The CHAIRMAN. Yes; absolutely. There is a million and a half on the international boundary. And there is five million, between four and five million in Canada, aside from the international boundary.

Mr. BURTON. Of course, I was talking only of that on the international boundary.

The CHAIRMAN. Our share of that power, while 750,000 horsepower is a considerable power, as compared with the whole, it is only somewhere about an eighth or a tenth; the rest of it is in Canada, and belongs to Canada, and is not the subject of treaty at all, unless Canada wants to give us power, just the same as she would give us her forests or mines or anything else that is hers. We don't have any interest in it.

Mr. NEWTON. Now, one other question. I have heard the Senator's statement to the effect that at the time this treaty was negotiated there was power being diverted from Canada and brought to the United States, power manufactured in Canada. Now, I am informed that that has been stopped. Is that correct?

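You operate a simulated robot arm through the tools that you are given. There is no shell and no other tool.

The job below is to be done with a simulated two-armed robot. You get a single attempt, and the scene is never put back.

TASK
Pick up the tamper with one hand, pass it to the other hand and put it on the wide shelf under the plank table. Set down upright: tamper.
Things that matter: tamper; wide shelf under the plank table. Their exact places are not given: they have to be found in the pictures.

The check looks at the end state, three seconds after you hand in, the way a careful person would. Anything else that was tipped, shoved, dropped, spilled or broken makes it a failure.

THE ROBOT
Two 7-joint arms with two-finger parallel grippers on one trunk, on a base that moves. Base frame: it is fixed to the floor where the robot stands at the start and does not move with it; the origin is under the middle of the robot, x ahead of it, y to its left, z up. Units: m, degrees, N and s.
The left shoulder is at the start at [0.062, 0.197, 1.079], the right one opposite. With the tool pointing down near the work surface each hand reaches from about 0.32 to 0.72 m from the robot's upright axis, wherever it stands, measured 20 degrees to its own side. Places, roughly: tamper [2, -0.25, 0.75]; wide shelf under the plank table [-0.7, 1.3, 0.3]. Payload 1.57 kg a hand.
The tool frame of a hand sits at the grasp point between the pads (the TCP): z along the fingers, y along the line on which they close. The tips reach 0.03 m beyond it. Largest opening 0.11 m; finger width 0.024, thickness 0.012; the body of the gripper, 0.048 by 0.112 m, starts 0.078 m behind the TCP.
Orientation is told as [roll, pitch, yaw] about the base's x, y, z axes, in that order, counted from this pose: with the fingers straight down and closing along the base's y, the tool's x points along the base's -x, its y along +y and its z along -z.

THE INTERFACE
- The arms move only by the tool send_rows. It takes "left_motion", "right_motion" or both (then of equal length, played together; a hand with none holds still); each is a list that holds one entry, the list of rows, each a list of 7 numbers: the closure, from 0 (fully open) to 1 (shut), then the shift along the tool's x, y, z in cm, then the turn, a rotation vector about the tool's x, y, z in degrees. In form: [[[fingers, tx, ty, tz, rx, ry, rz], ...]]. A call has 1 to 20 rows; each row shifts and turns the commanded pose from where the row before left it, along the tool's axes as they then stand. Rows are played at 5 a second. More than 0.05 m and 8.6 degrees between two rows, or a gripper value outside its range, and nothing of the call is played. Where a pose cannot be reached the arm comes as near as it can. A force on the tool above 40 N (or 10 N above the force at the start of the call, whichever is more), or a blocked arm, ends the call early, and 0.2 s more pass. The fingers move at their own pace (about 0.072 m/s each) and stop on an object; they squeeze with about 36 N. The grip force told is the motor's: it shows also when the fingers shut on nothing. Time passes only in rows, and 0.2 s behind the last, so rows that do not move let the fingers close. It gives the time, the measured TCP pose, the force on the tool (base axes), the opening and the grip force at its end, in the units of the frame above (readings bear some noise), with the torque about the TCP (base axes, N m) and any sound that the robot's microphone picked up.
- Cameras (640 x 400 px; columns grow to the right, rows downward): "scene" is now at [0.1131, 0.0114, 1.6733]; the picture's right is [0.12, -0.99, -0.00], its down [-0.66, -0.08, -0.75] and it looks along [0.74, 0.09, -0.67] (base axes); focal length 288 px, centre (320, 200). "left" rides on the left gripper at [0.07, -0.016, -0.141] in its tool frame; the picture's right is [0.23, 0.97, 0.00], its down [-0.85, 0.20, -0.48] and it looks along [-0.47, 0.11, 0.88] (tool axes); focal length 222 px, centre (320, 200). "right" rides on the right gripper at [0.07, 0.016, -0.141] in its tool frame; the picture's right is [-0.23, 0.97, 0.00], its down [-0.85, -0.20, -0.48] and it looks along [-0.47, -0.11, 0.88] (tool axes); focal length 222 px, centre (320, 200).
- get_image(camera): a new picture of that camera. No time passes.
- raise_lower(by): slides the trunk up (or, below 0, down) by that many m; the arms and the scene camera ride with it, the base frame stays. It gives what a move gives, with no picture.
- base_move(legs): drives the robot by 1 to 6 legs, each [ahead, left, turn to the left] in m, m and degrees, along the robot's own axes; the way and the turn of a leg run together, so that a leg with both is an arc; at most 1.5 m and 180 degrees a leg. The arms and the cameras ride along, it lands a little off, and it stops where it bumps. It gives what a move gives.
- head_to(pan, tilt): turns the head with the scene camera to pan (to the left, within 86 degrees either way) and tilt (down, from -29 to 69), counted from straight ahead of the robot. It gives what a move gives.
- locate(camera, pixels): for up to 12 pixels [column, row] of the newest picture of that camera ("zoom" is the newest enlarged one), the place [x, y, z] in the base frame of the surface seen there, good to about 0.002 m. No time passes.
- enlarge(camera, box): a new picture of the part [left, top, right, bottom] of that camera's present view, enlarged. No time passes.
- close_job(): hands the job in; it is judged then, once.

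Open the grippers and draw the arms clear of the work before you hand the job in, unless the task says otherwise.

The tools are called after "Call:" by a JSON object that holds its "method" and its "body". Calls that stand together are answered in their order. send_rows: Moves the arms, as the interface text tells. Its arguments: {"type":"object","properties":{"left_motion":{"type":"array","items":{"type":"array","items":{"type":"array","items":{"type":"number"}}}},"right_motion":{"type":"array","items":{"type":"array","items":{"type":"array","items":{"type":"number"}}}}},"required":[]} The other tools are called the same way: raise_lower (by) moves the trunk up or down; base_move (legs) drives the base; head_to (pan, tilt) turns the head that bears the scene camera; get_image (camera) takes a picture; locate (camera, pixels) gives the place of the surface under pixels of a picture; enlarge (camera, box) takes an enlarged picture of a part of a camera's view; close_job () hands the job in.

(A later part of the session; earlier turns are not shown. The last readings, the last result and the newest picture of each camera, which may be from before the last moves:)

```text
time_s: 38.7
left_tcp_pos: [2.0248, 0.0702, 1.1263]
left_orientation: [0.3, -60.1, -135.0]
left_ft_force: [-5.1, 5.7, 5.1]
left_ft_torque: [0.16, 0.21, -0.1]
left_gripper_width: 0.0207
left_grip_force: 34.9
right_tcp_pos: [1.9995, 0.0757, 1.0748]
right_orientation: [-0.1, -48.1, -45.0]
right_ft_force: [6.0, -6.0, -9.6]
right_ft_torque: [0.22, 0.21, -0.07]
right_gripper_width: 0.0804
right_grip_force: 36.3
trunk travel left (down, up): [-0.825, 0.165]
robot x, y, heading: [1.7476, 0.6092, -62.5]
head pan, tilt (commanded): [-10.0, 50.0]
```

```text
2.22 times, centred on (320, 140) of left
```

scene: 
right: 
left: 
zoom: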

Mr. BURTON. I don't think so. I know there was an agitation started—I am not as well posted on these things as I used to be along in the latter part of the first decade of the century, say in 1907 to 1910, that Canada was proposing to prohibit the exportation of that power to the United States. Do you know about it, Mr. Chairman?

The CHAIRMAN. My understanding is that that American company still does bring its power into the United States. My understanding is that they cut us off during the war.

Mr. NEWTON. I know there has been an application, and has there not been an ordinance by the Province over there to prevent the bringing in of power, so as to force the industries into Canadian territory?

The CHAIRMAN. I do not think there is any order that has been made, but there has been an announcement of a policy.

Mr. NEWTON. There is a very strong sentiment over there.